As an aside, I think this also tends to explain the decline of literature and poetry in American culture, and the rise of reality shows and the preoccupation with extravagance. Literature calls us out of ourselves, ex stasis, in order to fill us with knowledge and the creative impulse, while spectacle merely panders, and flows in to fill the empty and undeveloped voids in our being."

Jesse, Empire of the Exceptional:  The Age of Narcissism

Tom Engelhardt is the founder of TomDispatch.com and author of The End of Victory Culture and co-author, with Nick Turse, of Terminator Planet: The First History of Drone Warfare.



The impulse to evil is not the domain of any particular people or time, but a recurrent problem that must be confronted by each generation, and each individual person, in their own way and calling.

There is always the temptation to look upon injustice as insurmountable, and to simply turn away and to wash our hands with the thought that there is no use of trying, and even worse, in a descent into the apathy of relativism and uninvolvement saying, 'what is truth?'

That is the fate of those who who have ceased trying to be human, who have given themselves over to self-absorption, addictions, or despair, who are dying inside, and who when the time comes will make beasts of themselves, to escape the painful fragility of their own insubstantial being.

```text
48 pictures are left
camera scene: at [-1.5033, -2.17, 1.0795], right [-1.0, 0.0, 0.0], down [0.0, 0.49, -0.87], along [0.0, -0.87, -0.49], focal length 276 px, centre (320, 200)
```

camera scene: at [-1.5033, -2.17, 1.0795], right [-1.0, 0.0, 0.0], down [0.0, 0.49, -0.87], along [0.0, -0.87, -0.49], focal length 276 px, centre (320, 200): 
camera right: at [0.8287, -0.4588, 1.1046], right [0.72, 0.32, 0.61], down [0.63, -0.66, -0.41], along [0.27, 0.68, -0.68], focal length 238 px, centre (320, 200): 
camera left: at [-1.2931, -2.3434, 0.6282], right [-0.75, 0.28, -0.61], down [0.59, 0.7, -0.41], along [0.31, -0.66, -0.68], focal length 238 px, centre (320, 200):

If there was any good news in the recent elections it is that so many well funded corporate efforts to promote particular candidates and their own agendas failed, despite the expenditure of hundreds of millions of dollars in slickly deceptive advertising campaigns.

This was a small victory for the American people, as the sputtering Karl Rove and the more cynical among the corporate interests went down to a general defeat, even as they were unable to accept or even comprehend that not everyone will play the fool for money, all the time.

But the more general problem of the corruption of the political parties by big money remains, and reform is the ingredient without which there will be no progress, and no sustainable economic recovery.